> Extract
どうでもいい話ですが、今楽天で空き缶を手軽に「メメタァ」と潰せる「缶クラッシャー」が売ってるらしいですよ。
↑缶はつぶれたのに蛙はなんともないッ!
それはそうと、日本のマンガの擬音というものは、実に翻訳しづらいし、絵にかかってしまっているので、なかなか外国語に直しづらい、翻訳者から見れば実にやっかいなものなのです。
現在世界のマンガ翻訳業界は、大きく2つの流派に分かれています。すなわち、擬音を訳す派と訳さない派です。かつては海外でより受け入れられやすいように、擬音を全て直すのが普通でしたが、2000年くらいを境に、よりオリジナルに忠実なものが読みたいという要望と、コストダウンの2点から、擬音を直さない派が増えました。

↑台詞だけ英語にして、擬音はそのままのことが多い
(左:『よつばと』(Yen Press刊)
中:『のだめカンタービレ』(Del Ray刊)
右:『ケロロ軍曹』(Tokyo Pop刊))
そんな中、北米で唯一今でも擬音を英語に直しているのが、アメリカで初めて本格的にマンガ出版を始めたVIZ Mediaです。現在では小学館と集英社の子会社化しており、両社のマンガは全てVIZが翻訳しています。

↑『スラムダンク』(左:日本、右:北米)

↑『ドラゴンボール』(左:日本、右:北米)

↑『はちみつとクローバー』(左:日本、右:北米)
ご覧のとおり、VIZは、擬音一つ一つを丁寧に直すという実に地道かつ緻密な作業をやっており、個人的には日本語のままより、こっちの方がずっと好きです。他の出版社が描き文字を英語に直すのをやめてしまった中、今でも一つ一つ丁寧に描きなおしているVIZは、大したものだと思います。

まあ、私の場合、日本のオリジナルを持っているから海外版は直してあるほうが好きなわけで、オリジナルを求める外国人からしたら、直してないほうがいいのかも知れませんが…。私も、海外のマンガが日本で出版されるときに擬音がカタカナに直してあったら「やめろよ、もう!」って思うだろうから…。
それはそうと、『ジョジョ』は集英社の出版なので、当然翻訳はその子会社であるVIZが手がけました。前述の通り、VIZは翻訳事業を始めてこの20年、丁寧に描き文字を描き直してきた会社です。『ジョジョ』の独特の描き文字をどう直しているのか、ワクワクしながら調べてみました。

> Stored data
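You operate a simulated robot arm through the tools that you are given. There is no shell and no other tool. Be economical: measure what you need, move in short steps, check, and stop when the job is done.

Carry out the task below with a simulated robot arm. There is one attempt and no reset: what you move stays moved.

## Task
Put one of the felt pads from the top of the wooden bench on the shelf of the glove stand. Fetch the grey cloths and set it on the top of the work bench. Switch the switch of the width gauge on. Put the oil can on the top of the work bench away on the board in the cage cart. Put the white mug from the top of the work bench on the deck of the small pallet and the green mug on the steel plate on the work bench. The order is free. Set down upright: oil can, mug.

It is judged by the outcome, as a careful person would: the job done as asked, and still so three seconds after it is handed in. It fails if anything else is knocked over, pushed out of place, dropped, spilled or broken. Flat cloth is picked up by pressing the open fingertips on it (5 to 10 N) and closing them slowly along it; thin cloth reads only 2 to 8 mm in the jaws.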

> The tasks
1. Locate "そんな中、北米で唯一今でも擬" and "ワクしながら調べてみました。" in the extract, and write out these words with everything between them.
2. Extend the extract, starting right after its last sentence.

> Results for each task
1.
そんな中、北米で唯一今でも擬音を英語に直しているのが、アメリカで初めて本格的にマンガ出版を始めたVIZ Mediaです。現在では小学館と集英社の子会社化しており、両社のマンガは全てVIZが翻訳しています。

↑『スラムダンク』(左:日本、右:北米)

↑『ドラゴンボール』(左:日本、右:北米)

↑『はちみつとクローバー』(左:日本、右:北米)
ご覧のとおり、VIZは、擬音一つ一つを丁寧に直すという実に地道かつ緻密な作業をやっており、個人的には日本語のままより、こっちの方がずっと好きです。他の出版社が描き文字を英語に直すのをやめてしまった中、今でも一つ一つ丁寧に描きなおしているVIZは、大したものだと思います。

まあ、私の場合、日本のオリジナルを持っているから海外版は直してあるほうが好きなわけで、オリジナルを求める外国人からしたら、直してないほうがいいのかも知れませんが…。私も、海外のマンガが日本で出版されるときに擬音がカタカナに直してあったら「やめろよ、もう!」って思うだろうから…。
それはそうと、『ジョジョ』は集英社の出版なので、当然翻訳はその子会社であるVIZが手がけました。前述の通り、VIZは翻訳事業を始めてこの20年、丁寧に描き文字を描き直してきた会社です。『ジョジョ』の独特の描き文字をどう直しているのか、ワクワクしながら調べてみました。

2.
これが、北米版『ジョジョ』の描き文字です!



↑北米版『ジョジョ』
な…直してない…だと…?
なんと、『ジョジョ』の描き文字は英語に直されておらず、日本語の描き文字のそばに小さく英語が添えられていました(「ゴゴゴ」の傍には「G G G」、「ドドド」の傍には「D D D」と書かれています)。残念! すごく楽しみだったのに!
『ジョジョ』の描き文字は、もはやただの描き文字とは言えないくらい独特な臨場感をかもし出しているので、これを直すのは不可能と判断されたんでしょう。20年間、丁寧に丁寧に描き文字を直してきたVIZの伝統が、ついに『ジョジョ』によって崩されたのです。『ジョジョ』の描き文字の凄さが、また一つ証明された気がします。
編集者「いつもどおり、擬音の翻訳もお願いします」
翻訳者「確かに英語に直したほうがアメリカの読者に読みやすいですもんね…。
だが断る。
この翻訳者が最も好きな事のひとつは、
自分で偉いと思ってる編集者に『NO』と断ってやる事だ」
編集者「なっ! 何を言うだァーーーーーッ! ゆるさんッ!」
ってなやり取りが、編集者と翻訳者の間で交わされたことでしょう。
ちなみに、北米版『ジョジョ』は人気の第三部だけしか刊行されておりません。今回のテレビアニメ化でもしアメリカでも『ジョジョ』の人気が出れば、第一部も刊行されるかもしれませんが、その際にもきっと第一部の名擬音「ズキュウウゥン」や「メメタァ」は翻訳されないと思います。英語で「メメタァ」を何と表現するのか、凄く楽しみだったのに…。
なお、「MANGA王国ジパング」では、現在北米版以外の『ジョジョ』の調査を開始しております。手に入れましたら、北米以外で『ジョジョ』の擬音がどうなっているのか、紹介していきたいと思います。
ではまた!
↑この記事を面白いと思った方は、応援のクリックをお願いします。
↓欲しい商品をここで買ってくれたら、あなたは世界一ィィィィイいい人です。
↓「マンガ家、荒木飛呂彦自身が「ジョジョ現象」の秘密を解き明かす」らしいです。
今amazonの書籍部門1位の売り上げらしいですよ!
↓放送中のアニメのブルーレイ。フィギュアが手に入るらしいです。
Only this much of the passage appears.